***** Collected data

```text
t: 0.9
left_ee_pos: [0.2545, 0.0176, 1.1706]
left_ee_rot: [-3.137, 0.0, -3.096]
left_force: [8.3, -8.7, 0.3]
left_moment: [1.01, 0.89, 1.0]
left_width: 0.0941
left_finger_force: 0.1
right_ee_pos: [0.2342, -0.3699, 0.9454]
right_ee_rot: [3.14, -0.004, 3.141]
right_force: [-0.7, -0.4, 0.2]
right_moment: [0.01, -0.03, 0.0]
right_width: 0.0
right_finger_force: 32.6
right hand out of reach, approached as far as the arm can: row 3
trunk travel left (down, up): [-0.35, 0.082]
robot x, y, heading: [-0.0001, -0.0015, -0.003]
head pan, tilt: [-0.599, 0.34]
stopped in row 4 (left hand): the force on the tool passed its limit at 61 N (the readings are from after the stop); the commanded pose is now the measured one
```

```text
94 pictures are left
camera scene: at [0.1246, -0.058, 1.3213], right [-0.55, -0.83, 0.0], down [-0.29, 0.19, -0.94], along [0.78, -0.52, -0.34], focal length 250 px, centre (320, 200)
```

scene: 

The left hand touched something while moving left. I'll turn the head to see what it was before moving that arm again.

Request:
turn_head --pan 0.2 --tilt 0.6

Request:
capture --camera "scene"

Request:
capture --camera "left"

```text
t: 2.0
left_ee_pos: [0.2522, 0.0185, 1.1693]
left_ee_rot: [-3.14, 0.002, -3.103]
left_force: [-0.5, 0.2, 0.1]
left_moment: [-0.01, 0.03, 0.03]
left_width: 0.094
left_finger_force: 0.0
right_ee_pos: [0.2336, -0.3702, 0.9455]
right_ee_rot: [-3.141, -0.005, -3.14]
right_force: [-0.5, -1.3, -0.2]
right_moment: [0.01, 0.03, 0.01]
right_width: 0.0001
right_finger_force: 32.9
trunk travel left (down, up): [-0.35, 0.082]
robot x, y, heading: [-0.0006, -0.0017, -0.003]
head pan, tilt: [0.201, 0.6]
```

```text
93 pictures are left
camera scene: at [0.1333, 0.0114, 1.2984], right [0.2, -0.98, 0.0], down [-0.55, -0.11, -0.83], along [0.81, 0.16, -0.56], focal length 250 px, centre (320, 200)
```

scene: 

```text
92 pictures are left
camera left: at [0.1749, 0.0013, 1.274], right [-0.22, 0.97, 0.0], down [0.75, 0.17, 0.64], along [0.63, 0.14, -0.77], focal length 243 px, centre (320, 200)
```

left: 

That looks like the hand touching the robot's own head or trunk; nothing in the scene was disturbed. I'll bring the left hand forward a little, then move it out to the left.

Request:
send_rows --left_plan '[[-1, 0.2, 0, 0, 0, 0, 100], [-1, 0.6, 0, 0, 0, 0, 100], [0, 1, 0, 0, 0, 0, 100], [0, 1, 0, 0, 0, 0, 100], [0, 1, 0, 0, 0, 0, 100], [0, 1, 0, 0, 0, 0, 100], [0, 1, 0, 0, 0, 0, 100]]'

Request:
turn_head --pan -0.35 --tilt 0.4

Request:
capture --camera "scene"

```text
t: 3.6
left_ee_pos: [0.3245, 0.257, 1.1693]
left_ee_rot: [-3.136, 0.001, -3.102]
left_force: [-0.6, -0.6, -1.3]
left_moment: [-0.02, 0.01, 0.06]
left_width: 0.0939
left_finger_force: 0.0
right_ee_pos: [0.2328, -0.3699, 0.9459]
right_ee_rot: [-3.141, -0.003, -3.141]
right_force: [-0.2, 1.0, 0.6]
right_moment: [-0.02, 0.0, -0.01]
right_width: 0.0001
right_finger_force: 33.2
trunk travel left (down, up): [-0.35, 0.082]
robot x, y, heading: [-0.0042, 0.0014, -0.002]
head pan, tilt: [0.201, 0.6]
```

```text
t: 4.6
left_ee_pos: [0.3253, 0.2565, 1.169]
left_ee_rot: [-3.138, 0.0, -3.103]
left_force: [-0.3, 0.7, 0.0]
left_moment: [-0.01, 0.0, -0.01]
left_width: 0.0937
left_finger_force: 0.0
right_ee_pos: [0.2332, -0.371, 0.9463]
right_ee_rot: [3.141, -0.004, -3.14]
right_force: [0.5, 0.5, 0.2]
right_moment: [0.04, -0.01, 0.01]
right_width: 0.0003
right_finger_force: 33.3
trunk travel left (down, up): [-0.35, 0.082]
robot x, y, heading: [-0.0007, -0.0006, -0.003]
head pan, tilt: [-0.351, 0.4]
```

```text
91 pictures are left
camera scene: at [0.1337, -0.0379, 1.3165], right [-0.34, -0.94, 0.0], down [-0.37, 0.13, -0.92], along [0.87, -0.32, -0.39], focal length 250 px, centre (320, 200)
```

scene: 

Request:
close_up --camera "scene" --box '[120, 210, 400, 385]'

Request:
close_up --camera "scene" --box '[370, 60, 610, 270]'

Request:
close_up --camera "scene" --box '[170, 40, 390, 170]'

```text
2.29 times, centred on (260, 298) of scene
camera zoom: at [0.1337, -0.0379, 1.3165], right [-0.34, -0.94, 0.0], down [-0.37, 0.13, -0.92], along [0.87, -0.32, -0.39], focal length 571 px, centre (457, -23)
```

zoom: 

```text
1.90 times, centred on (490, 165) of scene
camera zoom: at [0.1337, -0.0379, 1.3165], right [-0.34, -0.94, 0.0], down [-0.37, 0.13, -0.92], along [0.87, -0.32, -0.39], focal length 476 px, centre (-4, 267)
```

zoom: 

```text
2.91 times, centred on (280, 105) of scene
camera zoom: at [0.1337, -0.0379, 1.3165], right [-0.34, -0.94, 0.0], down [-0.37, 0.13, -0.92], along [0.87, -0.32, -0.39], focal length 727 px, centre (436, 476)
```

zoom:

**********

## Requirements:
Restate the whole listing exactly, leaving out nothing.

## Response to this task:
```text
t: 0.9
left_ee_pos: [0.2545, 0.0176, 1.1706]
left_ee_rot: [-3.137, 0.0, -3.096]
left_force: [8.3, -8.7, 0.3]
left_moment: [1.01, 0.89, 1.0]
left_width: 0.0941
left_finger_force: 0.1
right_ee_pos: [0.2342, -0.3699, 0.9454]
right_ee_rot: [3.14, -0.004, 3.141]
right_force: [-0.7, -0.4, 0.2]
right_moment: [0.01, -0.03, 0.0]
right_width: 0.0
right_finger_force: 32.6
right hand out of reach, approached as far as the arm can: row 3
trunk travel left (down, up): [-0.35, 0.082]
robot x, y, heading: [-0.0001, -0.0015, -0.003]
head pan, tilt: [-0.599, 0.34]
stopped in row 4 (left hand): the force on the tool passed its limit at 61 N (the readings are from after the stop); the commanded pose is now the measured one
```

```text
94 pictures are left
camera scene: at [0.1246, -0.058, 1.3213], right [-0.55, -0.83, 0.0], down [-0.29, 0.19, -0.94], along [0.78, -0.52, -0.34], focal length 250 px, centre (320, 200)
```

scene: 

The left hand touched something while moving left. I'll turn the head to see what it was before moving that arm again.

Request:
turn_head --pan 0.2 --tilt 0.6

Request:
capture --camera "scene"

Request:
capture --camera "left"

```text
t: 2.0
left_ee_pos: [0.2522, 0.0185, 1.1693]
left_ee_rot: [-3.14, 0.002, -3.103]
left_force: [-0.5, 0.2, 0.1]
left_moment: [-0.01, 0.03, 0.03]
left_width: 0.094
left_finger_force: 0.0
right_ee_pos: [0.2336, -0.3702, 0.9455]
right_ee_rot: [-3.141, -0.005, -3.14]
right_force: [-0.5, -1.3, -0.2]
right_moment: [0.01, 0.03, 0.01]
right_width: 0.0001
right_finger_force: 32.9
trunk travel left (down, up): [-0.35, 0.082]
robot x, y, heading: [-0.0006, -0.0017, -0.003]
head pan, tilt: [0.201, 0.6]
```

```text
93 pictures are left
camera scene: at [0.1333, 0.0114, 1.2984], right [0.2, -0.98, 0.0], down [-0.55, -0.11, -0.83], along [0.81, 0.16, -0.56], focal length 250 px, centre (320, 200)
```

scene: 

```text
92 pictures are left
camera left: at [0.1749, 0.0013, 1.274], right [-0.22, 0.97, 0.0], down [0.75, 0.17, 0.64], along [0.63, 0.14, -0.77], focal length 243 px, centre (320, 200)
```

left: 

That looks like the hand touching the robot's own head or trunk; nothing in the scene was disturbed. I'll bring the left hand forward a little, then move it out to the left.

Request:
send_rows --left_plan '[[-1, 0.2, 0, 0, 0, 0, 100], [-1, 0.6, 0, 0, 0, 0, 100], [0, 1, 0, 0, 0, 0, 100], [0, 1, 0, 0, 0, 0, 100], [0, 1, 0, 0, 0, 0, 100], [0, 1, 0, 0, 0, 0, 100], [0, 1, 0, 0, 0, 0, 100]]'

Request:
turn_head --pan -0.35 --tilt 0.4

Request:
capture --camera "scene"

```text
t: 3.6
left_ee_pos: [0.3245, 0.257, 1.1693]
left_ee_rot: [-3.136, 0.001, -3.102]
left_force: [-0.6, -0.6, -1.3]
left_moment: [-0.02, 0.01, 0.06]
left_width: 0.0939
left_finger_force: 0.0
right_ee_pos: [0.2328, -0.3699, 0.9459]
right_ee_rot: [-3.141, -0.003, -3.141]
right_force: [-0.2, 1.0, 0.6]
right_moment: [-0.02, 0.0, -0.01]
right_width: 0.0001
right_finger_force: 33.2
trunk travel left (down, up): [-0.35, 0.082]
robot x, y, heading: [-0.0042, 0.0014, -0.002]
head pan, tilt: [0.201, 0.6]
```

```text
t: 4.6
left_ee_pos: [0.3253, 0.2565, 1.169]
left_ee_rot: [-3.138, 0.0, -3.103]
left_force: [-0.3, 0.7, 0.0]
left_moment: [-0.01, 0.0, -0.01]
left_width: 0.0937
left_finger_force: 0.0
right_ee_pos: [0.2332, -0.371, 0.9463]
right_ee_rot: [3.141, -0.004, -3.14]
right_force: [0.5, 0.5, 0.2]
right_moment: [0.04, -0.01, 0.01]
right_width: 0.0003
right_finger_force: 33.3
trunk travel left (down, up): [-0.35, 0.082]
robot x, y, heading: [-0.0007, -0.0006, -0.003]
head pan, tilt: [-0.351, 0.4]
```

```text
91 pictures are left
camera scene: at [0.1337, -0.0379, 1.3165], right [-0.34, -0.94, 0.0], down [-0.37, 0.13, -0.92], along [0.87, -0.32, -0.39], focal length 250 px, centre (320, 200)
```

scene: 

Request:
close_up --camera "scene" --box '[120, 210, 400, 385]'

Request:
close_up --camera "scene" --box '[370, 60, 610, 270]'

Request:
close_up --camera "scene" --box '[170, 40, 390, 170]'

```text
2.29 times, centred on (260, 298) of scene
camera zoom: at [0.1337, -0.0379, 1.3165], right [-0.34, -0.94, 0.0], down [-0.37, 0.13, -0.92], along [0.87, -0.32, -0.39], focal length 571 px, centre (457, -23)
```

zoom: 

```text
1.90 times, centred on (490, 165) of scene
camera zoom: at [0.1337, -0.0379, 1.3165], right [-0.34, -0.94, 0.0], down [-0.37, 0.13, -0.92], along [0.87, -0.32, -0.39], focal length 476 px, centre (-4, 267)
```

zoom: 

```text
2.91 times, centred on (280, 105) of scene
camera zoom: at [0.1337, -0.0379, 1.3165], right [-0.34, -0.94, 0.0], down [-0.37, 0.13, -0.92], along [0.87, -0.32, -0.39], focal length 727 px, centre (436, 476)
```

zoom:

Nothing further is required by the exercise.